Disney may be in monopoly trouble over whole Fubo-ESPN issue

A Fubo subscriber has launched a class action lawsuit against Disney for alleged antitrust violations.

Disney may be in monopoly trouble over whole Fubo-ESPN issue

A decade from now, law students are going to wade through the muck of legal drama around Disney, Hulu, Fubo, and Venu, and wonder why the hell we couldn’t give anything a normal name. Unfortunately for them, that homework assignment just got a little longer.

Yesterday, a Fubo subscriber filed a proposed class action lawsuit against Disney accusing the megacorp of antitrust violations. According to the suit, via Deadline, “Disney’s ownership of ESPN… enables it to extract monopoly rents” in the live television streaming market, through monopoly tactics such as “forcing streaming services to carry Disney’s non-ESPN content in order to access ESPN [and] forcing streaming services to include ESPN, the nation’s most expensive content channel, as part of their base—or cheapest—package for consumers.” 
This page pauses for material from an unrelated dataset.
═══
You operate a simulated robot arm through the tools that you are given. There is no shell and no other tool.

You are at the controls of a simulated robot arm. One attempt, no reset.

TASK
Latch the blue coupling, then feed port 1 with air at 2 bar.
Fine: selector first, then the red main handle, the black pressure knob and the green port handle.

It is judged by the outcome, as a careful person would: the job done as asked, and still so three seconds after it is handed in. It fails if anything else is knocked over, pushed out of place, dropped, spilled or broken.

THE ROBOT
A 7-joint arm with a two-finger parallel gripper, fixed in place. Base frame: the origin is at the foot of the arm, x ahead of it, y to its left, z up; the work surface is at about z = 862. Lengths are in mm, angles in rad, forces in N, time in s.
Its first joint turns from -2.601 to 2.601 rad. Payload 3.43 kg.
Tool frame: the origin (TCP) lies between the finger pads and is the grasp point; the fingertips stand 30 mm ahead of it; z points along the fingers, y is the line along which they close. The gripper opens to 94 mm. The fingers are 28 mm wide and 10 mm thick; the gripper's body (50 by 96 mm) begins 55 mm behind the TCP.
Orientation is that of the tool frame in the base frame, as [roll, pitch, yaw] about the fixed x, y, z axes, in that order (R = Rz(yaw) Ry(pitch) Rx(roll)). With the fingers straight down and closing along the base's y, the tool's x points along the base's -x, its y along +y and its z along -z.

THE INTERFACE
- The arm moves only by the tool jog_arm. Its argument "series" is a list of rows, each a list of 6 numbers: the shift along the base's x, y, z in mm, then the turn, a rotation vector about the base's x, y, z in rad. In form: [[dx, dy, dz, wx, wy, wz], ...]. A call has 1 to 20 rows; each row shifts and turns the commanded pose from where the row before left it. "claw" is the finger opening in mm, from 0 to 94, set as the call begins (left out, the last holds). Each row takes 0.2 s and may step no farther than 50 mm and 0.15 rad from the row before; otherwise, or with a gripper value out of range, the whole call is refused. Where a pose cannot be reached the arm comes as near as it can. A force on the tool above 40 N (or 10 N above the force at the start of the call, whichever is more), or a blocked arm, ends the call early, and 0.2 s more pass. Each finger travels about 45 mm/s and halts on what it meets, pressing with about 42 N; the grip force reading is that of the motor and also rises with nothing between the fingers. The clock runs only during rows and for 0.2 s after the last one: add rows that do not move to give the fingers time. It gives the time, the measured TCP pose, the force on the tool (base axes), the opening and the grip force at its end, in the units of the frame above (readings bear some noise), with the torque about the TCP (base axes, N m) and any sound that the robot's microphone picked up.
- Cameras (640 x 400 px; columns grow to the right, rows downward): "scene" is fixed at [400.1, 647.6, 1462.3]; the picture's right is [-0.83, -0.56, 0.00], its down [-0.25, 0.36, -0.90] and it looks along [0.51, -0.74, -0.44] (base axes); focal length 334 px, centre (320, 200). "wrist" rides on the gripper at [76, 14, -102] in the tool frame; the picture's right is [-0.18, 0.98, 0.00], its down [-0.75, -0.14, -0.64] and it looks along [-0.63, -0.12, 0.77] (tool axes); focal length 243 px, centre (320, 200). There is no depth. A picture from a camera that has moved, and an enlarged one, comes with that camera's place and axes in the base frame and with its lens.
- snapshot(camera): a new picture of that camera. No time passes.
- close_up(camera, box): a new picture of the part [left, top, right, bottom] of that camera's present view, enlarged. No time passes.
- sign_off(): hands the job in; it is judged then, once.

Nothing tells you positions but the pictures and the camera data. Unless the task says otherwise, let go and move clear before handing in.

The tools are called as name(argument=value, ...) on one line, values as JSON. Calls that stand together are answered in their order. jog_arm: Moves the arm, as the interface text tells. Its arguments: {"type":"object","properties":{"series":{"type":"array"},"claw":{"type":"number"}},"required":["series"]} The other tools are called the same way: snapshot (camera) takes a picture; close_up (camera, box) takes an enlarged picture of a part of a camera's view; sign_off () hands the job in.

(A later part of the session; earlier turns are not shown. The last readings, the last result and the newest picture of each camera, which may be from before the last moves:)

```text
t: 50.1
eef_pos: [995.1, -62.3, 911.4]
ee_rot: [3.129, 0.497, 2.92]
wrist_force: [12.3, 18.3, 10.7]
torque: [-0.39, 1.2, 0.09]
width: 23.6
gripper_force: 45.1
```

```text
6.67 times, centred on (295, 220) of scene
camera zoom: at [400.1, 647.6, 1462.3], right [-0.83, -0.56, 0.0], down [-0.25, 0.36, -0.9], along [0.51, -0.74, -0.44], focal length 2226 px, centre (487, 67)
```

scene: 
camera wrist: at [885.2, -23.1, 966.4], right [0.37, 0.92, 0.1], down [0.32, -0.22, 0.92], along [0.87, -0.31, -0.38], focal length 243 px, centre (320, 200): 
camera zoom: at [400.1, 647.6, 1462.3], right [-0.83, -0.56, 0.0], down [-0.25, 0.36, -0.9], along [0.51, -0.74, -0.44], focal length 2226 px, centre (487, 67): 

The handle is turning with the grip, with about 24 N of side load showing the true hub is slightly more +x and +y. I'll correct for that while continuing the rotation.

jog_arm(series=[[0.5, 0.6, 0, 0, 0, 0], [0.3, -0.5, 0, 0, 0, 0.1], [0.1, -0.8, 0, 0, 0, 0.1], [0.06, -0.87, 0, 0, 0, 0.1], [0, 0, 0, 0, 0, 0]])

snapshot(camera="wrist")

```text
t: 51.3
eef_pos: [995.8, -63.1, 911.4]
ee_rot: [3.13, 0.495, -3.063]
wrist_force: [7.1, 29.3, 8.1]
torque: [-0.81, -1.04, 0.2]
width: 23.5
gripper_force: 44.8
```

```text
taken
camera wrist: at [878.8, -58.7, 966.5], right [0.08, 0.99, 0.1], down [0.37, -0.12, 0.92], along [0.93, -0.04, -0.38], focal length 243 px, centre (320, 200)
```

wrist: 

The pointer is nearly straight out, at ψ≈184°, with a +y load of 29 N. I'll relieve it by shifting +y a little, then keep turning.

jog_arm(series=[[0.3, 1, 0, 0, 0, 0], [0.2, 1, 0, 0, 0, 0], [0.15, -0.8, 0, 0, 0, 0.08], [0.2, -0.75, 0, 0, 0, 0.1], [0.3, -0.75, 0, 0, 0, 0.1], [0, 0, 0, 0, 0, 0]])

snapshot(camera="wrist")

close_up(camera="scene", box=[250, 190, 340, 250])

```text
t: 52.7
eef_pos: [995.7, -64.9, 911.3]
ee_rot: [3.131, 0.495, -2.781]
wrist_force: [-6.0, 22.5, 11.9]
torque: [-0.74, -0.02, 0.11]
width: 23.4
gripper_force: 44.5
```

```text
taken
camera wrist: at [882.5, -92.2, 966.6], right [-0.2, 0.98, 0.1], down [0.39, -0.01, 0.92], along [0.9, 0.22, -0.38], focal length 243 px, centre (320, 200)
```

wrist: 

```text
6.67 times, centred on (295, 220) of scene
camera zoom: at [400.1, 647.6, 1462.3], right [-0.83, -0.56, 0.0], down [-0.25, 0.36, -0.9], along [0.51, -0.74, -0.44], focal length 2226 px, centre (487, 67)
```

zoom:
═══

In essence, the plaintiff wants to be able to watch the Sunday game without also having to pay for the entirety of the new Fubo-Hulu + Live TV joint venture. If you need a little refresher on the players here, Disney, which owns both Hulu and ESPN, merged Hulu’s live TV option with competitor Fubo in a surprise decision last week. The Mouse House now owns 70% of the venture, but it will continue to operate under the Fubo name. Fubo had previously been embroiled in a legal battle with Disney over Venu, the latter’s proposed sports “skinny bundle” with Warner Bros. and Fox. The plaintiff could have gotten closer to what he wanted with that option, but Disney and Warner Bros. also announced last week that they were scrapping the planned service before it began. While Disney may have settled their dispute with Fubo, the trades reported that Venu also risked new litigation from satellite broadcasters Dish and DirecTV, the latter of which announced its own skinny sports bundle earlier today.  

All of which is to say—remember cable? Simpler times. Hopefully the plaintiff gets his due as compensation for being forced to parse through all this nonsense, much less the actual reason he decided to sue.